Anche Giuseppe ebbe la sua illuminazione attraverso la storia di Emanuele Fant, un punk convertito al “vero punk”, cioè il cristianesimo, grazie a fratel Ettore. «Piano piano, capimmo che non eravamo soli: c’erano tante persone come noi, solo che prima non le ‘vedevamo’».
Cultura pop e Vangelo: un equilibrio possibile
Entrambi non hanno una grande passione per il termine “influencer”: «Per me, usare i social è un modo per raccontare la fede», dice Anita. «Mostrare esempi concreti può innescare un circolo virtuoso. Ma ci sono rischi: l’apparenza di perfezione, la superficialità, il pericolo dell’idolatria». Giuseppe preferisce YouTube perché permette un approccio più riflessivo: «I social sono troppo veloci. Nei libri o nella musica c’è più spazio per il mistero. Amiamo attingere dalla cultura in cui siamo immersi», prosegue Giuseppe. «Dopo un primo periodo di ‘deserto’, in cui abbiamo scoperto le basi della nostra fede, siamo tornati alle nostre passioni con occhi nuovi. Per esempio io amo il regista David Lynch, in particolare il film Elephant Man. Non vogliamo rinunciare alla bellezza, ma filtrarla con il Vangelo».
Dalla vita testimonianza online all’amicizia onlife
Le canzoni ironiche che iniziarono a pubblicare su YouTube dopo essersi sposati erano anche un modo per comunicare la loro trasformazione senza scontrarsi con le amicizie di un tempo. Ebbero come effetto quello di entrare nei radar di altre giovani famiglie cristiane: «La prima coppia fu Carlo e Costanza: all’inizio diffidenti, poi diventati amici», racconta Giuseppe. «Abbiamo fatto un tour di incontri in salotto, conoscendo giovani e fidanzati. Un vuoto si è riempito». Organizzarono anche il Mienmiuaif Day: una giornata con Messa, pranzo e musica. «Volevamo uscire dal virtuale», spiega Anita. «I social per noi sono un laboratorio e una vetrina, la vita vera è altrove».
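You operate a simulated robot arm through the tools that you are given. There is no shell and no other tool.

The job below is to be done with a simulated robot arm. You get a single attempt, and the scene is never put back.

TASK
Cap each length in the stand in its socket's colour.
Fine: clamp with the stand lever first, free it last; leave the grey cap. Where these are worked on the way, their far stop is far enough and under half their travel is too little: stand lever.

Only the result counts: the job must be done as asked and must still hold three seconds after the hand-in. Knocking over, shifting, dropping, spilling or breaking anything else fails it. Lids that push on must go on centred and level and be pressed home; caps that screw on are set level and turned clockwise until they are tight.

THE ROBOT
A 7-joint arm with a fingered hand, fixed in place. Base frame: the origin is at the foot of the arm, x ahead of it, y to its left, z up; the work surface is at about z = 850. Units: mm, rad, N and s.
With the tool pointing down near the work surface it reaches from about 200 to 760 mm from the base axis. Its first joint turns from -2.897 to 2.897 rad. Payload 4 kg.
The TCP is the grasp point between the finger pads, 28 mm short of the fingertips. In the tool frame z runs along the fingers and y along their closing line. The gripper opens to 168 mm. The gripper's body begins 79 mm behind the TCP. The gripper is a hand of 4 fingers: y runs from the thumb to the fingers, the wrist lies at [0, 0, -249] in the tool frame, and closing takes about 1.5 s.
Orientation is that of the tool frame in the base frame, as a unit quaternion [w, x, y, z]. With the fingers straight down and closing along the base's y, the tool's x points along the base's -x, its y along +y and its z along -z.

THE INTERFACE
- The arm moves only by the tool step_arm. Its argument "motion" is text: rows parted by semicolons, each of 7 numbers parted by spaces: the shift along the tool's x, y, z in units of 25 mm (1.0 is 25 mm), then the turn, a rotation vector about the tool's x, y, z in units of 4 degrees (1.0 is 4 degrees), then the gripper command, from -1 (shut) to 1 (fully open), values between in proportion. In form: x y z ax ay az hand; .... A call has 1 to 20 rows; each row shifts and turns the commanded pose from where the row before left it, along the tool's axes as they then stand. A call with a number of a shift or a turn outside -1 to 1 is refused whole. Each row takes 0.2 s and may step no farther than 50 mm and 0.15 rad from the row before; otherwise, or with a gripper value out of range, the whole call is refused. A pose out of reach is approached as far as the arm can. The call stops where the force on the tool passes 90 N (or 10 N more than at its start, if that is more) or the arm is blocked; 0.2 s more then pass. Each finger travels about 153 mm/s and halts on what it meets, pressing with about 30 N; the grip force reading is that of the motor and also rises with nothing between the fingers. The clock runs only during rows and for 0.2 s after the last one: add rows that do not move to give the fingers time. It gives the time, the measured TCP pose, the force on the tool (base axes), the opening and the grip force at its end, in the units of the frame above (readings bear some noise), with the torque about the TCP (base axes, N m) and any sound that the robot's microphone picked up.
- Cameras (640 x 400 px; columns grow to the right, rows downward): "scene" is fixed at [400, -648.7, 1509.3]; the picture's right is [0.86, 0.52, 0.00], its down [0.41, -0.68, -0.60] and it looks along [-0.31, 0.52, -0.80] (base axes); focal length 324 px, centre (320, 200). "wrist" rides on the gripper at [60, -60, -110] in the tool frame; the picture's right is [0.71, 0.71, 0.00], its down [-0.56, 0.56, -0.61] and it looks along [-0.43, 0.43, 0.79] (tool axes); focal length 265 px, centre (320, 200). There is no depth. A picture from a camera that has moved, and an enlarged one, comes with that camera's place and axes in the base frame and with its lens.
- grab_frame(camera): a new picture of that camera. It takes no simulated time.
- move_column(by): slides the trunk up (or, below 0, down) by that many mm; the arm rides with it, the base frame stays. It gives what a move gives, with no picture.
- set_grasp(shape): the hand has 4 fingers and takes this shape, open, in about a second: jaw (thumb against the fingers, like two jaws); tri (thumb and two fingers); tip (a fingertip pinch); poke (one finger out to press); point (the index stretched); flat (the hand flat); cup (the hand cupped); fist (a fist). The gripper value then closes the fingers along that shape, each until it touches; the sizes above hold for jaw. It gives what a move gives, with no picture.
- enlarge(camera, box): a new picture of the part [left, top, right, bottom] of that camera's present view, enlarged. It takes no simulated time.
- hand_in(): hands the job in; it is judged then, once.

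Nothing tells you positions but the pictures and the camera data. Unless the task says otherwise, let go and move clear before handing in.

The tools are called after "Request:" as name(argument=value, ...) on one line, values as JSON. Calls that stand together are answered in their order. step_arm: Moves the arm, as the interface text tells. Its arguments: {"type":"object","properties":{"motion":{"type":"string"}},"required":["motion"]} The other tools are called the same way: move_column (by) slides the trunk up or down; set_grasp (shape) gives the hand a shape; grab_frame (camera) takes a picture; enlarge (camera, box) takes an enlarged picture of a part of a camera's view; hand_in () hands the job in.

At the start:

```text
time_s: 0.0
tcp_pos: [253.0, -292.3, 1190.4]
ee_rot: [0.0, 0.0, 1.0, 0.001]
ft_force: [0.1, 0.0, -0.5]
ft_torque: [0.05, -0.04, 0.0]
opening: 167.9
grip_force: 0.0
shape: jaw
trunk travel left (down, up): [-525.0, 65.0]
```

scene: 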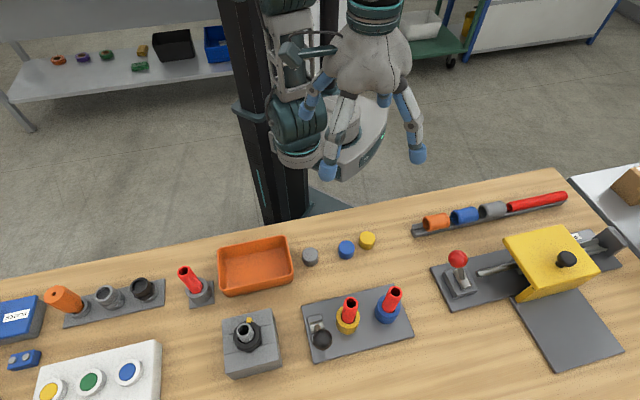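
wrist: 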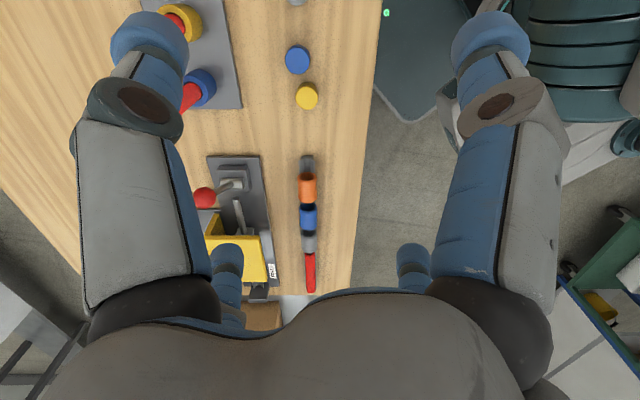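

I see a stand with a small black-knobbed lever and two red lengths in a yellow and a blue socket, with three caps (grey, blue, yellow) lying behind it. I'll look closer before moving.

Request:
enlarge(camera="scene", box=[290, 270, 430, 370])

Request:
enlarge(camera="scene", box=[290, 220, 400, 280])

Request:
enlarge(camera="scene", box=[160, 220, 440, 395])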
Medjugorje + Cammino di san Josemaría
Giuseppe e Anita sono molto legati a Medjugorje, in Bosnia Erzegovina, dove ha luogo la parrocchia-santuario della Regina della Pace e che è mèta di pellegrinaggi da tante parti del mondo: «Avevo con me il libro Cammino durante l’ultimo pellegrinaggio a Medjugorje. In quei giorni stavo scrivendo proprio un libro sul santuario e i suoi frutti spirituali di cui noi abbiamo goduto a piene mani», racconta Giuseppe. Mentre scrivevo un libro, è arrivato ilnulla osta del Papa su Medjugorje. Condivisi con Anita quello che avevo scritto fino a quel momento: mi ero lasciato influenzare dallo stile aforistico del primo libro del fondatore dell’Opus Dei. Decidemmo che il libro, dal titolo “Medju. Appunti dal futuro”, sarebbe rimasto in quello stesso stile.